24. The non-transitory processor-readable storage medium of claim 23, wherein the stored processor-executable instructions are configured to cause the mobile communication device processor to perform operations further comprising maintaining the size of the transport blocks sent via the interfering carrier frequency in response to determining that reducing the size of the transport blocks sent via the interfering carrier frequency is not possible.
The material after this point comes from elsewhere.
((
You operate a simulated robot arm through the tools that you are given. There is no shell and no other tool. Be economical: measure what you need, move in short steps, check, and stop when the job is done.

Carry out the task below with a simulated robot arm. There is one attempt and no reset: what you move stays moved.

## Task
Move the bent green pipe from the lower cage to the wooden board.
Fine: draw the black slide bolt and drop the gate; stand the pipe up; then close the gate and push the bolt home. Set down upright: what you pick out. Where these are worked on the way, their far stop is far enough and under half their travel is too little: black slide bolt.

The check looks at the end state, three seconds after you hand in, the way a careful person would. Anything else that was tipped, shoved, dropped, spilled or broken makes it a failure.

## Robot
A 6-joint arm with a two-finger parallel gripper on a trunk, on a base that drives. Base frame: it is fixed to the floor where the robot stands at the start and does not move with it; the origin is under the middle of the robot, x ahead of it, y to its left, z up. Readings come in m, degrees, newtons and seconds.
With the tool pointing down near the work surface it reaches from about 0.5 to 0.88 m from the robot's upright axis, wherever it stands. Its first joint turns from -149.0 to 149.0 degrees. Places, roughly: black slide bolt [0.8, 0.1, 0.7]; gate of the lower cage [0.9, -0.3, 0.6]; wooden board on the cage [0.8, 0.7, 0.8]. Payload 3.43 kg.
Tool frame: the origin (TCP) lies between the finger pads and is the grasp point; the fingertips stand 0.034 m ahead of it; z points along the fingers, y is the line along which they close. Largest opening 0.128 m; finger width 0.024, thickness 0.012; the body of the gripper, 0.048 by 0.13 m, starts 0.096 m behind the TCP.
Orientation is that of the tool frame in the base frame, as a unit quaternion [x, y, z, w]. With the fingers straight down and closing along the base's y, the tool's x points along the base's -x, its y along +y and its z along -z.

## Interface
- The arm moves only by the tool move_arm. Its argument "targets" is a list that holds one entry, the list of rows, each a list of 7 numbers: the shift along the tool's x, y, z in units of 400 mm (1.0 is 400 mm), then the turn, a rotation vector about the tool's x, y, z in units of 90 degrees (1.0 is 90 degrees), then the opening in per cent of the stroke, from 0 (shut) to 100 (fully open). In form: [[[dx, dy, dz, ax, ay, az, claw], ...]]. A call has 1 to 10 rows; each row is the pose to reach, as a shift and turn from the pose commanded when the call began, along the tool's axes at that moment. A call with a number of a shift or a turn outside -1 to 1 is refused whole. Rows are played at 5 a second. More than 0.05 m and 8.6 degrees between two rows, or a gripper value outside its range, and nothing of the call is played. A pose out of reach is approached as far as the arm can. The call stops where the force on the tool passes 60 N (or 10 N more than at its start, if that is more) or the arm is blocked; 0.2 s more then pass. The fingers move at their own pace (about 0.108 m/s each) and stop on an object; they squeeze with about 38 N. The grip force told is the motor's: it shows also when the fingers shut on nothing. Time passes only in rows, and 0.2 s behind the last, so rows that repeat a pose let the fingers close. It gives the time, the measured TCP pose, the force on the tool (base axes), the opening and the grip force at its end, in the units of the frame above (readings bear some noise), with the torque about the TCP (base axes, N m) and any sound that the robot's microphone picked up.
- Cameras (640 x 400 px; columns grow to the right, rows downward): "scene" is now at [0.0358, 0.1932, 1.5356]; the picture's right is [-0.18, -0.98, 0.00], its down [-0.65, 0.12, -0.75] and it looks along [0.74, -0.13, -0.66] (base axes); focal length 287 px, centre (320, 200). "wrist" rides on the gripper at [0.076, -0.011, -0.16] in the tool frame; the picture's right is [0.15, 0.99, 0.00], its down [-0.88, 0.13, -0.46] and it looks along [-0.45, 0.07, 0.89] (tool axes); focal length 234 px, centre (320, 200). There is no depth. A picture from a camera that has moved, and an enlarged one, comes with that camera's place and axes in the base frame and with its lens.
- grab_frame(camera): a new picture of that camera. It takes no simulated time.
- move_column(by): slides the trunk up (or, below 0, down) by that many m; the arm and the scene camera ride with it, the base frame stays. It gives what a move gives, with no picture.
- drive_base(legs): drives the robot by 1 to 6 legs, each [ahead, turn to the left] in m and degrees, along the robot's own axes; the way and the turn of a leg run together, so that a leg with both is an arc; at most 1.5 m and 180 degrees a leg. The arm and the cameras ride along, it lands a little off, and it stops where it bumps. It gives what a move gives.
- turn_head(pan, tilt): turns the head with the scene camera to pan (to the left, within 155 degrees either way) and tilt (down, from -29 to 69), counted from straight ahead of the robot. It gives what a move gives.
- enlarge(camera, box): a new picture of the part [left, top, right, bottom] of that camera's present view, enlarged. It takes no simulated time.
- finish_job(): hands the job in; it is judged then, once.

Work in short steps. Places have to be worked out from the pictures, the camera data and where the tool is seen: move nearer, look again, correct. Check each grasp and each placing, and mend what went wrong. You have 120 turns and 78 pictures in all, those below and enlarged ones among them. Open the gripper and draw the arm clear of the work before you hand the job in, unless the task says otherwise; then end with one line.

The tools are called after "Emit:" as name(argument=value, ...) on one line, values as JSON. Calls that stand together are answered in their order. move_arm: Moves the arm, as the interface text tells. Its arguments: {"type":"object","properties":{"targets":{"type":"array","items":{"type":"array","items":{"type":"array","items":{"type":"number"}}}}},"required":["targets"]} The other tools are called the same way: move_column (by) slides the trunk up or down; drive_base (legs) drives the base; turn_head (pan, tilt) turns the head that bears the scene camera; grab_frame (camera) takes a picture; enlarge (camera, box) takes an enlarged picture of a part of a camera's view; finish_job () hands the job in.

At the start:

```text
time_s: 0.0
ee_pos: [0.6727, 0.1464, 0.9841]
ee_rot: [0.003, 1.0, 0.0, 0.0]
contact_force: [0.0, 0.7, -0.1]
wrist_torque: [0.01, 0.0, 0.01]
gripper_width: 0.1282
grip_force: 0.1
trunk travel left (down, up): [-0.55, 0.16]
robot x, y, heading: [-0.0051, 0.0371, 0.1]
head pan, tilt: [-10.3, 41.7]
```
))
25. A mobile communication device, comprising:

means for sending a report to a network of a first subscription that an interfering carrier frequency in a plurality of carrier frequencies of the first subscription has sufficient resources, wherein the interfering carrier frequency is a carrier frequency that is or is about to interfere with reception activities of a second subscription;

means for sending a report to the network that a non-interfering carrier frequency in the plurality of carrier frequencies has insufficient resources;

means for determining whether updated resource grants for the interfering carrier frequency and the non-interfering carrier frequency have been received from the network; and

means for sending transport blocks to the network via the interfering carrier frequency and the non-interfering carrier frequency based on the updated resource grants received from the network in response to determining that the updated resource grants for the interfering carrier frequency and the non-interfering carrier frequency have been received from the network.